<<<<

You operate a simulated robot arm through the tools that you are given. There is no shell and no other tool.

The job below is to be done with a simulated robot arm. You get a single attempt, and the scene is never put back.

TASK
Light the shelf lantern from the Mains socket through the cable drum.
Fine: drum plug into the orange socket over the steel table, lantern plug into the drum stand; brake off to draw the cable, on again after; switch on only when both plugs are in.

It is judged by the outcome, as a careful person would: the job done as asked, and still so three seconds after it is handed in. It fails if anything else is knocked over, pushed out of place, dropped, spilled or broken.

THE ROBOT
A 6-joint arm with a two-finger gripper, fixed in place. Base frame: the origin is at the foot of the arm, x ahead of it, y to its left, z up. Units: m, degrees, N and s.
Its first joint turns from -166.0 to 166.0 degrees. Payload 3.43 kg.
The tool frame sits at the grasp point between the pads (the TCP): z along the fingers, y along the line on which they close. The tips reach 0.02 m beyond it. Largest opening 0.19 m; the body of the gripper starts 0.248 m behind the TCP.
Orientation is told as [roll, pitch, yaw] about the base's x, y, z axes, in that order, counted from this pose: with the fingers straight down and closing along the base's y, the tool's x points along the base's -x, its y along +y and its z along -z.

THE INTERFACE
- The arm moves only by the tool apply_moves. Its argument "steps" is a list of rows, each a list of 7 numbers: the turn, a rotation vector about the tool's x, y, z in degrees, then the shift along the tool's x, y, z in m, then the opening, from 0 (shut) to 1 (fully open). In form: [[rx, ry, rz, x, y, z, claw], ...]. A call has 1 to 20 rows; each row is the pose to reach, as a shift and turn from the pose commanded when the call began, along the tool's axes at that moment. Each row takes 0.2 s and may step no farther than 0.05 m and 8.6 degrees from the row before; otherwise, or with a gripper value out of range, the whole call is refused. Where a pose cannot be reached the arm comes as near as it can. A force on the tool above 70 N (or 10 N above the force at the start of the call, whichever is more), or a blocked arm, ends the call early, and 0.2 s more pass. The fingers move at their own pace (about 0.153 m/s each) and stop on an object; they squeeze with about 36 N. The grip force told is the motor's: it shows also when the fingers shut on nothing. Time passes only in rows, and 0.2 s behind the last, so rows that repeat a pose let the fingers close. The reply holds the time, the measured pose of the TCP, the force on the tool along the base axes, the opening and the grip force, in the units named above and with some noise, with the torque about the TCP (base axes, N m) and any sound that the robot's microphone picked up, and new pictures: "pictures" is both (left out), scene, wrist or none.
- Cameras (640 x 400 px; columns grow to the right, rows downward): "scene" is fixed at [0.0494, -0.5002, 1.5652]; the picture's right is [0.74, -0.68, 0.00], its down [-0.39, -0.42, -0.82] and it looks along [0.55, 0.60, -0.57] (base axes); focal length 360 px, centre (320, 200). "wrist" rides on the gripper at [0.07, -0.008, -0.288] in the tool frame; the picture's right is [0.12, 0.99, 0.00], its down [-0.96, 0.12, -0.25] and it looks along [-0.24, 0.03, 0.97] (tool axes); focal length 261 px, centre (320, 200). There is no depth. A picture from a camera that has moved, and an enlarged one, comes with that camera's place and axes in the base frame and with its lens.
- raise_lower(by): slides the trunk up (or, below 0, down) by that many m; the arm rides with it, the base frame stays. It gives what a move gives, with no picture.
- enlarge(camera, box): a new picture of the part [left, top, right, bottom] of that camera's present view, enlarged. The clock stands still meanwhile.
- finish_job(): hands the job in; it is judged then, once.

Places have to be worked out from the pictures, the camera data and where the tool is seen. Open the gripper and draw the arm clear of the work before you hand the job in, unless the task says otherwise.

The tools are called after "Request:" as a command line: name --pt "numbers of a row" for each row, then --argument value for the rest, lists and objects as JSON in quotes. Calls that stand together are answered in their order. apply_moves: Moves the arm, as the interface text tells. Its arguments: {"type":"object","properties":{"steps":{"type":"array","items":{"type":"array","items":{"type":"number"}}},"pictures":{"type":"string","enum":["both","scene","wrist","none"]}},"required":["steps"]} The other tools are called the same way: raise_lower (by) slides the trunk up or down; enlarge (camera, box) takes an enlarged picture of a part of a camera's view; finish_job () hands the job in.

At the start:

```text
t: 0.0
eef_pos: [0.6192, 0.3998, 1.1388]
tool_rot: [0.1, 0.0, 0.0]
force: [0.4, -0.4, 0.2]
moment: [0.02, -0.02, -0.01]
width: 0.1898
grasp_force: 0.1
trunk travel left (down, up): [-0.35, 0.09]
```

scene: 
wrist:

>>>>
<<<<

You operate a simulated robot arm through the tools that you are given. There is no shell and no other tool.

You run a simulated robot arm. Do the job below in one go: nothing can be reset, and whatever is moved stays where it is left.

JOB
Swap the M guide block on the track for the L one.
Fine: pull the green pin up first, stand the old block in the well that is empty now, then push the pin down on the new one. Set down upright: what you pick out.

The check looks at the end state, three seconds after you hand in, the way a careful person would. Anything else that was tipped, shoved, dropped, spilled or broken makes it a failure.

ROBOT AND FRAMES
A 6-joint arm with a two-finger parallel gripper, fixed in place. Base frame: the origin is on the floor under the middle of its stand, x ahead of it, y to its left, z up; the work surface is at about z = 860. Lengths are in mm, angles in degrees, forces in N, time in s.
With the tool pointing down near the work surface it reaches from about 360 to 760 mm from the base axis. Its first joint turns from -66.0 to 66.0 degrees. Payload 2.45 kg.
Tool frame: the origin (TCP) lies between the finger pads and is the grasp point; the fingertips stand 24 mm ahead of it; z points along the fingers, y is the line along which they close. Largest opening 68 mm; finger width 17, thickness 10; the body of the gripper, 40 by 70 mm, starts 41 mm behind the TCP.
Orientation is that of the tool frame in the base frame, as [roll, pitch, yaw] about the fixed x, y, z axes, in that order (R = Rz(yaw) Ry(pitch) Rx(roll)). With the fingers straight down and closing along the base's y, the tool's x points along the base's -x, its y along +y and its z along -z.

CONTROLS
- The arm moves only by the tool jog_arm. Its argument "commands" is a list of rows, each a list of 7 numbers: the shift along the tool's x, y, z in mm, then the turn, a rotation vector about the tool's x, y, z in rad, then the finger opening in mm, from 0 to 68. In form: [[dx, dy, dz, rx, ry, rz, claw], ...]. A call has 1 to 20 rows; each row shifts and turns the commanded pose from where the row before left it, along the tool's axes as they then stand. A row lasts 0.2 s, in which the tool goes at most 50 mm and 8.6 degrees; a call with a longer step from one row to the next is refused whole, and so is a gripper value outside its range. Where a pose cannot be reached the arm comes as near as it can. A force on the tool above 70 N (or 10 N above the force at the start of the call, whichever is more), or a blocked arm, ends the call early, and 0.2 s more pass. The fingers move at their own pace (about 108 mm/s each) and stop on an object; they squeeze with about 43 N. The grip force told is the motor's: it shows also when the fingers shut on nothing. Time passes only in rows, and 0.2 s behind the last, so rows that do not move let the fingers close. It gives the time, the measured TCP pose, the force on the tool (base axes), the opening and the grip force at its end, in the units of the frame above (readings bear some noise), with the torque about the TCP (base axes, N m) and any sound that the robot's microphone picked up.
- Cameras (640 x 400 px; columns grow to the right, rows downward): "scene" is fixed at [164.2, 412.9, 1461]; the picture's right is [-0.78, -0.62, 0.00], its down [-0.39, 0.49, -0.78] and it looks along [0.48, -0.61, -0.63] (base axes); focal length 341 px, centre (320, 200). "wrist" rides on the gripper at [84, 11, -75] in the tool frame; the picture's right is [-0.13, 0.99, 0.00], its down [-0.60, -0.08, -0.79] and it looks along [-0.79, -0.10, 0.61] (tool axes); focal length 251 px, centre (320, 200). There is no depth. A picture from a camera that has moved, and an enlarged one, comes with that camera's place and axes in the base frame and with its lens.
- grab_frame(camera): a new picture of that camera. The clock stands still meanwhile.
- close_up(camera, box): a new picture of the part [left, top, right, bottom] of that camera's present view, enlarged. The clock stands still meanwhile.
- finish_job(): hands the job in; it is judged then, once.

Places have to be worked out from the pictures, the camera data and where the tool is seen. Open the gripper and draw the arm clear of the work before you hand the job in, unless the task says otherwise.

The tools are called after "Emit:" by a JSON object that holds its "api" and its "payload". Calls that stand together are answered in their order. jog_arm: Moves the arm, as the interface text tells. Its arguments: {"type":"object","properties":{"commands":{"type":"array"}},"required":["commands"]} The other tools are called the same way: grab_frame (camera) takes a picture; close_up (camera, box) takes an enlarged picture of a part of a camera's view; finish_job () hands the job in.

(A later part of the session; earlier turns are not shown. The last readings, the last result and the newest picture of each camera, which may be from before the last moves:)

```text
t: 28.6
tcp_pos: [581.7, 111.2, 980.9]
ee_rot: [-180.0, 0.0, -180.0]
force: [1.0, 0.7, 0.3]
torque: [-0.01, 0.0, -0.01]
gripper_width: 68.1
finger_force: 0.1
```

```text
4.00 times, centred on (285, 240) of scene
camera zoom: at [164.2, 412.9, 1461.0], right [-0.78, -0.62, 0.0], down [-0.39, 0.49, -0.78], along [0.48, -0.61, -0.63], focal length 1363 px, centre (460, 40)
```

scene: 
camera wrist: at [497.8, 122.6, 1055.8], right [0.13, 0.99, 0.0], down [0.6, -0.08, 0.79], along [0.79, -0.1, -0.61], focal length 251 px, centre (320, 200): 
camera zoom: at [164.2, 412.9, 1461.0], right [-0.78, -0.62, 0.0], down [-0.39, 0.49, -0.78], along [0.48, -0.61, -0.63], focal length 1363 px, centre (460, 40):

>>>>
<<<<

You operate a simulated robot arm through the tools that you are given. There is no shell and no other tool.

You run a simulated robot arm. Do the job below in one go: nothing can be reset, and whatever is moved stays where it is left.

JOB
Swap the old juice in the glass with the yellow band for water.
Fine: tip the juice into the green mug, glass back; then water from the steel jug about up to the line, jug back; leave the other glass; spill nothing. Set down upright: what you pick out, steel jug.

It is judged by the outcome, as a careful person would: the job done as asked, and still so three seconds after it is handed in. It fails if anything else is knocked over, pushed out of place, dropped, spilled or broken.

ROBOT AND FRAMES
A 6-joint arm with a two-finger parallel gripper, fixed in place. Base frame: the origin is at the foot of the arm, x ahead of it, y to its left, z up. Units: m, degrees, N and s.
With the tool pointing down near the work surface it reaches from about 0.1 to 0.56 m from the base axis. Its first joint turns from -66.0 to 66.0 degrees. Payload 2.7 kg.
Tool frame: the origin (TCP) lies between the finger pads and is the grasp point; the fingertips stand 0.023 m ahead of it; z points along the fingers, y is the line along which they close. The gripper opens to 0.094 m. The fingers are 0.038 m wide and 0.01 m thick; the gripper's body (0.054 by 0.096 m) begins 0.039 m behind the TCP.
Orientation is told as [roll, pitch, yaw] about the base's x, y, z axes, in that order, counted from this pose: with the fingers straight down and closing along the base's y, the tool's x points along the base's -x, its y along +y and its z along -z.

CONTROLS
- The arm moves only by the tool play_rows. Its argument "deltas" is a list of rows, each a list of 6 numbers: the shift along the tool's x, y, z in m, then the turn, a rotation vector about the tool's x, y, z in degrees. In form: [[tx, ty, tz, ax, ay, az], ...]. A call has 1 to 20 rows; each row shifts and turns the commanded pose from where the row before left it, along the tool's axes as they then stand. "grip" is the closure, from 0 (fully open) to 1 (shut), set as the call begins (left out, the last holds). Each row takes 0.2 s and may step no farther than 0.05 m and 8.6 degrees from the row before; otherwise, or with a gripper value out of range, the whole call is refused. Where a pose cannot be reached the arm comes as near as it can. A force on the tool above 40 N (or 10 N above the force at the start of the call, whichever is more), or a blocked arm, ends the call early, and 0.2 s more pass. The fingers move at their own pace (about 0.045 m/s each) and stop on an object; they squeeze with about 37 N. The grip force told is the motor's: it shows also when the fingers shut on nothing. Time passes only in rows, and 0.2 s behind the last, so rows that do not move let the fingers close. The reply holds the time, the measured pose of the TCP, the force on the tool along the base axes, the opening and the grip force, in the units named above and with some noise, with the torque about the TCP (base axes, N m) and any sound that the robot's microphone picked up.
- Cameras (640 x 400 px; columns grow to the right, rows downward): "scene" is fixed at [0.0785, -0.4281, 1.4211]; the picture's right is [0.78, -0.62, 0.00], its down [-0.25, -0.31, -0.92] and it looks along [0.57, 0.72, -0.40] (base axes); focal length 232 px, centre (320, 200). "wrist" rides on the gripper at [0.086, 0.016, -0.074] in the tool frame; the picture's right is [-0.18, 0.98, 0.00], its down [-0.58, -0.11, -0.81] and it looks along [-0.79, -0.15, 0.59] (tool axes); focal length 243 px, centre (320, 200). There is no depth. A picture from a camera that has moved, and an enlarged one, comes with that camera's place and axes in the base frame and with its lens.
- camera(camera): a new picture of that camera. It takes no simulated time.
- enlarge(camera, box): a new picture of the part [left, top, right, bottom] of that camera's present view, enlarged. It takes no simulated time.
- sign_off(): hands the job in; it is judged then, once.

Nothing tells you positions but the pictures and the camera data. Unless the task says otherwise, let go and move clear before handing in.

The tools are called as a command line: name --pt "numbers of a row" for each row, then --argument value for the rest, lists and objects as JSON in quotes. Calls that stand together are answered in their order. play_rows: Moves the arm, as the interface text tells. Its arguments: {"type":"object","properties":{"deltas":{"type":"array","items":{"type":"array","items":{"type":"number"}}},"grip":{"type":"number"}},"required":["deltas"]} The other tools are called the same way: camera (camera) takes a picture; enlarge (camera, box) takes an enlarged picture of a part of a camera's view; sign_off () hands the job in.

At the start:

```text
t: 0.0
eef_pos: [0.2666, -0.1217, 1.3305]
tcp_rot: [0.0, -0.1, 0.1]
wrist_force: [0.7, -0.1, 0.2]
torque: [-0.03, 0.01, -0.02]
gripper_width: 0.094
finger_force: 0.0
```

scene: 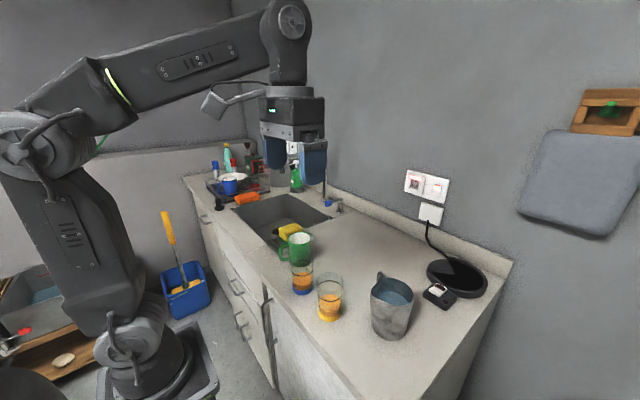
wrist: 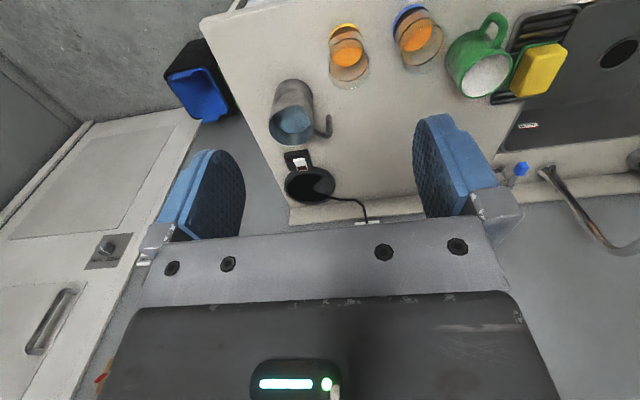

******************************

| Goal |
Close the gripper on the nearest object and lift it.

>>>>

| Goal |
Of all the lines in the entries, how many contain the word "Largest"? Give only the number.

| Right answer |
2